◆ REQUIRED TASK: Omit all images. Write out the rest of the material exactly. Give them as a JSON list of strings, one for each line, with blank lines left out.

....

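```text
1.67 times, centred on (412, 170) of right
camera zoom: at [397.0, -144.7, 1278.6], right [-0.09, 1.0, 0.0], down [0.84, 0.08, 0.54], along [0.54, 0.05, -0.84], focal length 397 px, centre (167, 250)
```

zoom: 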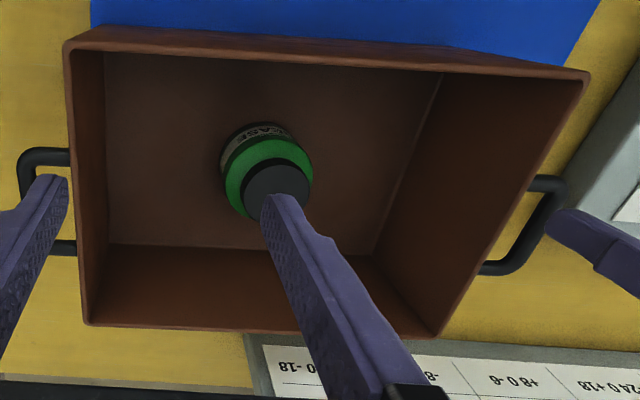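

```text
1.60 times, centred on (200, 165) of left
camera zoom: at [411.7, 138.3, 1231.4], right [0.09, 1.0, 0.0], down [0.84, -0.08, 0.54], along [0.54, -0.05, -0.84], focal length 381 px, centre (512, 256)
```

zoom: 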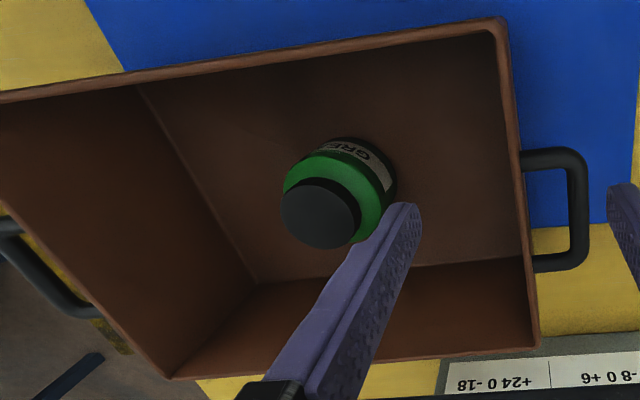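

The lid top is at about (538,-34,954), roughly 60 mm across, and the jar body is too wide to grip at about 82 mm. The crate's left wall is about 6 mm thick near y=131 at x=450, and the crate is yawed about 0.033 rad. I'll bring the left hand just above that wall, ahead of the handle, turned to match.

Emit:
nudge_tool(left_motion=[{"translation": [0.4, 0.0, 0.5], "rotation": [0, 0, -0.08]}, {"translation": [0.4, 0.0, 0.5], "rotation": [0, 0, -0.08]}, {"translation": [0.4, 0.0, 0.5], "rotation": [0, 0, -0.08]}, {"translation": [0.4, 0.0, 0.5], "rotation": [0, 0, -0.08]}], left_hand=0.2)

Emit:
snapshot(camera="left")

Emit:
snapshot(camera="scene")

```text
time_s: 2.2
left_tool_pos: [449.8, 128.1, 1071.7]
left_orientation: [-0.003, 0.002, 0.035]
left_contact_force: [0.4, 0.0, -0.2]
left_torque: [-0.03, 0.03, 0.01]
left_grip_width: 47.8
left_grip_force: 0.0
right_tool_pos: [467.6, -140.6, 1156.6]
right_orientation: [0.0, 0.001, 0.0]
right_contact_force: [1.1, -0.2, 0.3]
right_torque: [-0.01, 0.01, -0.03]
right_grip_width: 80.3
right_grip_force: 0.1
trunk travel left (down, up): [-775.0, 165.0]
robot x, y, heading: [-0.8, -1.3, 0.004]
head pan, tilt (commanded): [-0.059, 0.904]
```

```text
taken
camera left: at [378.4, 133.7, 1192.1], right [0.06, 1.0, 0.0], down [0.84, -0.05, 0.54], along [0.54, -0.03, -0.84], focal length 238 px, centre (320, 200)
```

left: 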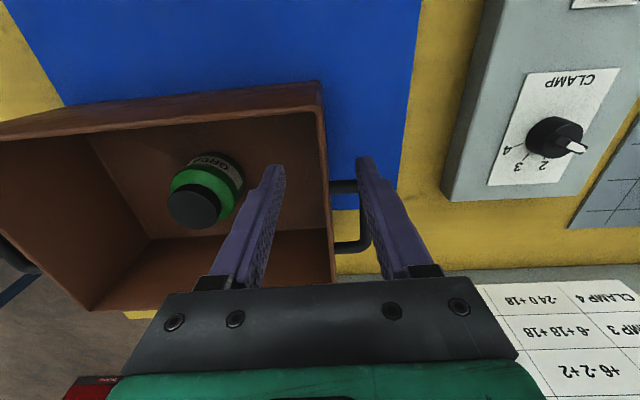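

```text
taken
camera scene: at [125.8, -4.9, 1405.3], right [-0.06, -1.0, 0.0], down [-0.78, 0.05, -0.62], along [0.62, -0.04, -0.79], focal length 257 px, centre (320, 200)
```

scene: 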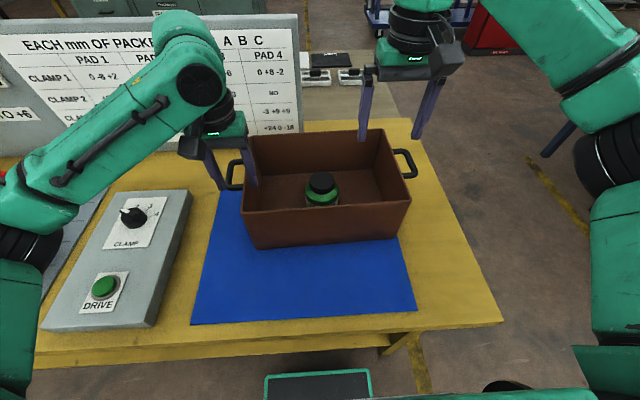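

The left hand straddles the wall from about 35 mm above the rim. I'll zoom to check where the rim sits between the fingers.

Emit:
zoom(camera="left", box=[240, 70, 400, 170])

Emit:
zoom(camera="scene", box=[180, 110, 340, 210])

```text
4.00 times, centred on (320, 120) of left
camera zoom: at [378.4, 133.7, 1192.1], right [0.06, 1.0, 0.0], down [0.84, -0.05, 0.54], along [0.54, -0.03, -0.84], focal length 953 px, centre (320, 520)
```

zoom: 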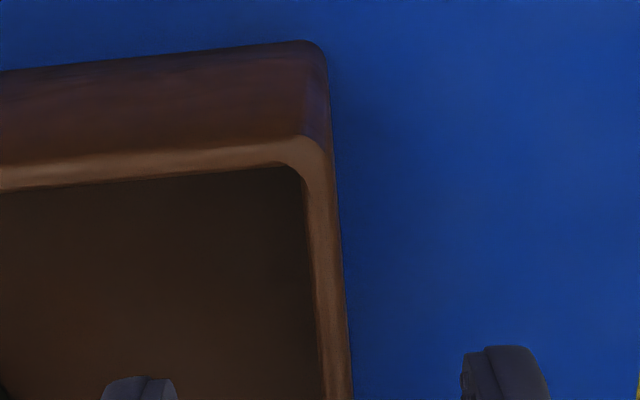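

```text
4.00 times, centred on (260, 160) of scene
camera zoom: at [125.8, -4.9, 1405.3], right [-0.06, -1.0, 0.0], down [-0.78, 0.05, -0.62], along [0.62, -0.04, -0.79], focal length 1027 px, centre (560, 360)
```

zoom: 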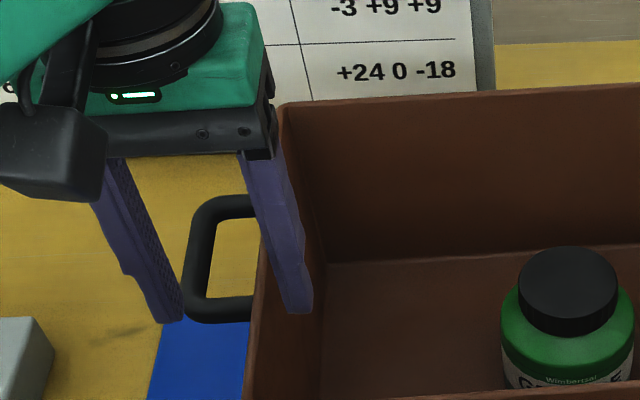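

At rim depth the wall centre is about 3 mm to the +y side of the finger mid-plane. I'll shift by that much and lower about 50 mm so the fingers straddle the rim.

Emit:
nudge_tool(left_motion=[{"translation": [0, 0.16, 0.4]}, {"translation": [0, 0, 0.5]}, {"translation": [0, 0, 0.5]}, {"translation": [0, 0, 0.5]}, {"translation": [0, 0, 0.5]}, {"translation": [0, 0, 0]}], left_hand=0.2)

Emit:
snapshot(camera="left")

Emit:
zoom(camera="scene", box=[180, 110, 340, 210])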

....

◆ CORRECT RESPONSE:
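[
  "```text",
  "1.67 times, centred on (412, 170) of right",
  "camera zoom: at [397.0, -144.7, 1278.6], right [-0.09, 1.0, 0.0], down [0.84, 0.08, 0.54], along [0.54, 0.05, -0.84], focal length 397 px, centre (167, 250)",
  "```",
  "zoom: ",
  "```text",
  "1.60 times, centred on (200, 165) of left",
  "camera zoom: at [411.7, 138.3, 1231.4], right [0.09, 1.0, 0.0], down [0.84, -0.08, 0.54], along [0.54, -0.05, -0.84], focal length 381 px, centre (512, 256)",
  "```",
  "zoom: ",
  "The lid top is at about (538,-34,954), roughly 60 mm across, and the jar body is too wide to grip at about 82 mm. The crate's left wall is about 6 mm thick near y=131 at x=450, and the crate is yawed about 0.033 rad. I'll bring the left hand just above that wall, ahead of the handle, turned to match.",
  "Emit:",
  "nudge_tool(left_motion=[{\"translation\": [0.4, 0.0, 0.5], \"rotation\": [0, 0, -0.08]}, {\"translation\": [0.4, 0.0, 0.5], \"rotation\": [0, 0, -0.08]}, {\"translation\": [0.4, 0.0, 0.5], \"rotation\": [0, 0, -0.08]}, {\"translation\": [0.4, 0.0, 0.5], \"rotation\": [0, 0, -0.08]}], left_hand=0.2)",
  "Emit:",
  "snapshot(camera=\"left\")",
  "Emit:",
  "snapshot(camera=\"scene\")",
  "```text",
  "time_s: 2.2",
  "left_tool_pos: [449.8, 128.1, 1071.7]",
  "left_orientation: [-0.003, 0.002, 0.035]",
  "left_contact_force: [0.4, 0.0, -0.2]",
  "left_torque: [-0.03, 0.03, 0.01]",
  "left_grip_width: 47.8",
  "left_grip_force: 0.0",
  "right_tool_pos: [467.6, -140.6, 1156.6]",
  "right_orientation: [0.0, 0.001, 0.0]",
  "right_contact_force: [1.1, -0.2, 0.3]",
  "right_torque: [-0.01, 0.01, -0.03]",
  "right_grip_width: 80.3",
  "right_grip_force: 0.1",
  "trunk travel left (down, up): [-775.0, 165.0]",
  "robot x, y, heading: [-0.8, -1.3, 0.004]",
  "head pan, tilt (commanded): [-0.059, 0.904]",
  "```",
  "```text",
  "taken",
  "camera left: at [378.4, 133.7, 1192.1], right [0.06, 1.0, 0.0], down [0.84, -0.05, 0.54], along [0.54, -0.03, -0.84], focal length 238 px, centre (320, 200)",
  "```",
  "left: ",
  "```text",
  "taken",
  "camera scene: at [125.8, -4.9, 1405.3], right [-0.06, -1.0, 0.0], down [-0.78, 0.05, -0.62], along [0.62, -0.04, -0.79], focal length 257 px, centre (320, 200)",
  "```",
  "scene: ",
  "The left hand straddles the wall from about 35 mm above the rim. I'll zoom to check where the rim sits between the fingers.",
  "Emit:",
  "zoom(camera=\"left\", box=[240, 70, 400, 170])",
  "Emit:",
  "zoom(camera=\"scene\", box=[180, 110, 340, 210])",
  "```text",
  "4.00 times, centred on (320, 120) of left",
  "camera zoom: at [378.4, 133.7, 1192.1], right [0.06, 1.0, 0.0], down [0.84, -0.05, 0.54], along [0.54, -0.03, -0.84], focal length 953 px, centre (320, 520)",
  "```",
  "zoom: ",
  "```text",
  "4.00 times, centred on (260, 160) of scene",
  "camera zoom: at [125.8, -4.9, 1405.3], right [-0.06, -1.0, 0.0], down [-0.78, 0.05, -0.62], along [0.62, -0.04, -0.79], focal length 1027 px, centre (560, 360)",
  "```",
  "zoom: ",
  "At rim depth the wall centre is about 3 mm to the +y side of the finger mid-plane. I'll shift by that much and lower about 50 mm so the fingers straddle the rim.",
  "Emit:",
  "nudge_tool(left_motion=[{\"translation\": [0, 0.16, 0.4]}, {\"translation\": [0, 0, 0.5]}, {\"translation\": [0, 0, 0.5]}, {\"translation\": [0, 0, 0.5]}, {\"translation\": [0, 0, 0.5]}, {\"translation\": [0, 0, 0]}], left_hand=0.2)",
  "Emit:",
  "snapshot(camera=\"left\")",
  "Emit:",
  "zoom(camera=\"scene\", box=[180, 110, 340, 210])"
]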